I told him afterward that he hadn’t gone far enough. The real point is that nobody should beat up on anybody. 

Don’t allow racial pride to turn Jekyll into Hyde
“LIVING HERE,” REPUBLICAN-AMERICAN, JANUARY 24, 2010

January 15th is the birthday of the Rev. Dr. Martin Luther King Jr., no matter what your calendar tells you.

The third Monday in January, which never falls on the 15th, is the federal holiday to celebrate the legacy of the civil rights leader. King won the Nobel Peace Prize in 1964 “for his non-violent struggle for civil rights for the Afro-American population.” The holiday serves as a reminder of how far we have come in civil rights and how far we have yet to go.
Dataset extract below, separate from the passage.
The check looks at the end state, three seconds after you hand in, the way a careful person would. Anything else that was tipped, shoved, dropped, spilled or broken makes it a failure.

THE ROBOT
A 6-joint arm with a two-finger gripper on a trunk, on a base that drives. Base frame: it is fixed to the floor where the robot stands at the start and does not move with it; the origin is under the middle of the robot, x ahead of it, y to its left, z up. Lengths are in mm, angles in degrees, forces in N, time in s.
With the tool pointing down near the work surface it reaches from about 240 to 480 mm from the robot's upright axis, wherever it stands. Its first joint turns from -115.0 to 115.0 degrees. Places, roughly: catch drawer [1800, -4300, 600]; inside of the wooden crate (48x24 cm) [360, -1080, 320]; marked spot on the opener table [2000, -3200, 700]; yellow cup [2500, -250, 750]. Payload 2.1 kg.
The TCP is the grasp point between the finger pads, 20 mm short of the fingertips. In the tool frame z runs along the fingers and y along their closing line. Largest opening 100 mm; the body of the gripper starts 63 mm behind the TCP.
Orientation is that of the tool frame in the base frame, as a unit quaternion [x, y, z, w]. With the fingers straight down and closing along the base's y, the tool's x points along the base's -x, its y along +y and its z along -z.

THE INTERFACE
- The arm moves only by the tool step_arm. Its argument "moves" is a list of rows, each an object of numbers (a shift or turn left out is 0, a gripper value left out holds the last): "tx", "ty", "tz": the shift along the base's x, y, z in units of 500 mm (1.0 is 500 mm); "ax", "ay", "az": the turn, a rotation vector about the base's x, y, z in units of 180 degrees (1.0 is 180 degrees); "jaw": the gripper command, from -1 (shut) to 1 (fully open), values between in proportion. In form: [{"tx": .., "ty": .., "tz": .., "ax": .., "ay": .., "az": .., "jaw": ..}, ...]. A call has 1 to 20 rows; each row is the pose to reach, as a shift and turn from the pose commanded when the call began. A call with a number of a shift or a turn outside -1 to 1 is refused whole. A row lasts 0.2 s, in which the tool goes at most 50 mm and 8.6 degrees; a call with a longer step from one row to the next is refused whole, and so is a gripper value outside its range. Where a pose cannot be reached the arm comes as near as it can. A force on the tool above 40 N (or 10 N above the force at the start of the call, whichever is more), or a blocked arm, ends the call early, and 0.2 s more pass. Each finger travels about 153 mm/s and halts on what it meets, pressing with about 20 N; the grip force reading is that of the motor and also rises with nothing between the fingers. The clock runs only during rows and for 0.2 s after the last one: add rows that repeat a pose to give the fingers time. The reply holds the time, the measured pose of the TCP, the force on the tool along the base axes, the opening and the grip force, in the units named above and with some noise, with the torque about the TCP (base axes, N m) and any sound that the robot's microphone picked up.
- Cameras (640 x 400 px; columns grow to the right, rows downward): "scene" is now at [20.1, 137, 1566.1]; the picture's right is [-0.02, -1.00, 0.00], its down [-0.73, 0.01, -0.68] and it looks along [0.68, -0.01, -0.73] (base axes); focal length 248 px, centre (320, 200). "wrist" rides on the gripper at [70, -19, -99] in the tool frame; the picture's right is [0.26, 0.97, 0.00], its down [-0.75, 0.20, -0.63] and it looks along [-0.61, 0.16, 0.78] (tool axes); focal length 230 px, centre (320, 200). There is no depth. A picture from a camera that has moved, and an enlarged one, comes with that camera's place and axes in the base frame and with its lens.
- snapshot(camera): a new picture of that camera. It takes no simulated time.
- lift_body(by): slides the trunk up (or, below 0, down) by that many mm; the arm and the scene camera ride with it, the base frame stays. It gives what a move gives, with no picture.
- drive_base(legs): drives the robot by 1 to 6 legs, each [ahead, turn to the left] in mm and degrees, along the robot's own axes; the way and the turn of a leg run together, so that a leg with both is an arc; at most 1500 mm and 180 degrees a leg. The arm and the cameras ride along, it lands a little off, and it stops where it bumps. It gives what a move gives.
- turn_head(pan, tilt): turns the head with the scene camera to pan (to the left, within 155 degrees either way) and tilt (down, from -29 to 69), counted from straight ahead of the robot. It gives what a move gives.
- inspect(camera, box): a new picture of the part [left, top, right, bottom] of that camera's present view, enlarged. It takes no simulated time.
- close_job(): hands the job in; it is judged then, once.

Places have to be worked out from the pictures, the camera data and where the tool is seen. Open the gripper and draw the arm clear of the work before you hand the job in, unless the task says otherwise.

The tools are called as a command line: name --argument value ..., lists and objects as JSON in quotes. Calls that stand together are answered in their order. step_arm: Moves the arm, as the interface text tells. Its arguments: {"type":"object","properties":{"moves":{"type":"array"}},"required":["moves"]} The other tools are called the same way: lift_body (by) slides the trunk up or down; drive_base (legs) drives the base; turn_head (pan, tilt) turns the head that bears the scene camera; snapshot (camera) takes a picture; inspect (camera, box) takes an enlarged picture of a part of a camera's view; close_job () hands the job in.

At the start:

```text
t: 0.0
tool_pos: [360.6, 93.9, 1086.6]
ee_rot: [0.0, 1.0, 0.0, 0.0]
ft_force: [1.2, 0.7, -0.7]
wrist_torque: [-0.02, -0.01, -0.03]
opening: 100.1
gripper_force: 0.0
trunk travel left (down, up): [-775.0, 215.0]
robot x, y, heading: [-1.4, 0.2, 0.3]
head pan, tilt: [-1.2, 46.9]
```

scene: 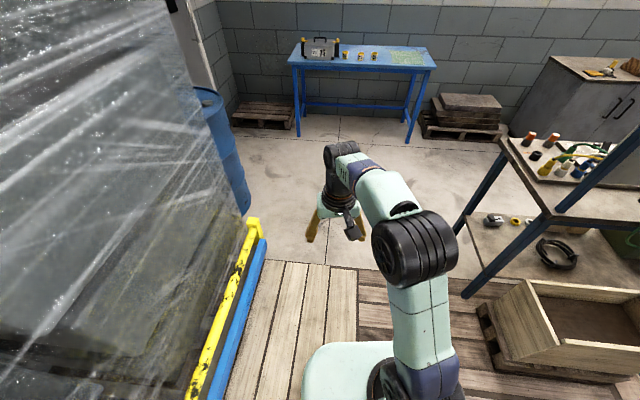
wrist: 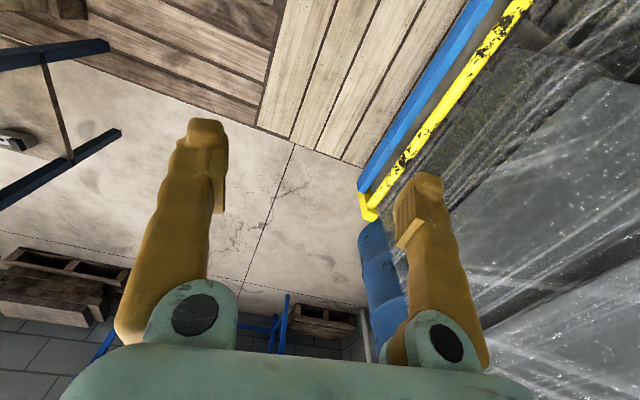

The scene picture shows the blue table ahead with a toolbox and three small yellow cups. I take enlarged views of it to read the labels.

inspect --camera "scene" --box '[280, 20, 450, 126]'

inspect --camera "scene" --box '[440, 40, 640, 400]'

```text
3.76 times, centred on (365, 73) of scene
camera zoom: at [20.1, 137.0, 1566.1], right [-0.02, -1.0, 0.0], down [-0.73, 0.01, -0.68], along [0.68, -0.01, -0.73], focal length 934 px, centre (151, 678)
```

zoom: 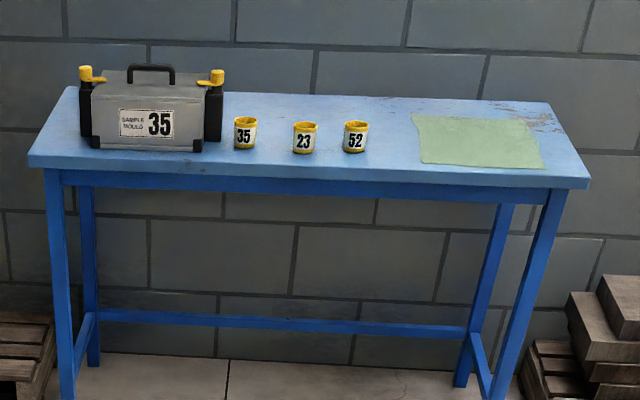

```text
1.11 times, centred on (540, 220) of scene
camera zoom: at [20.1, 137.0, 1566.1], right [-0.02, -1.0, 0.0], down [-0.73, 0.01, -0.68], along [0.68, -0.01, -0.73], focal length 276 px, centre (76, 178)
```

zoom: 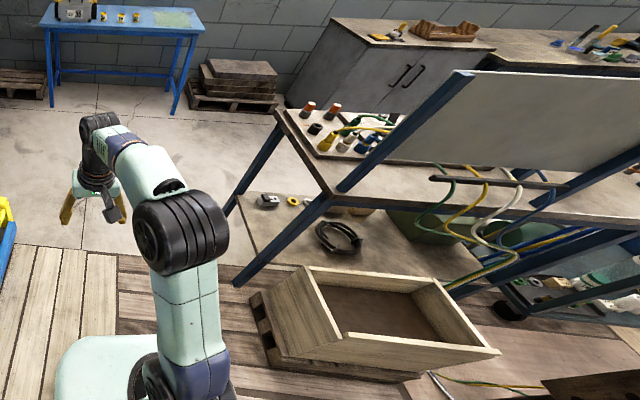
King was assassinated on April 4, 1968—the year the Uniform Monday Holiday Act was adopted. This holiday, though, waited until 1983, when President Ronald Reagan signed it into law.

A Baptist minister, King brought Christian principles and Gandhi’s strategies of passive resistance to the struggle for equal rights.

And that is what struck me about the sermon at the King Day service. Hatred and violence are evil, regardless of who is doing what to whom. It’s especially ugly when it occurs between people who look different from one another, but evil is evil. The world is shortsighted; we should look for what we have in common rather than what divides us.

Think of what we could achieve in a world that truly judged people on the quality of their character.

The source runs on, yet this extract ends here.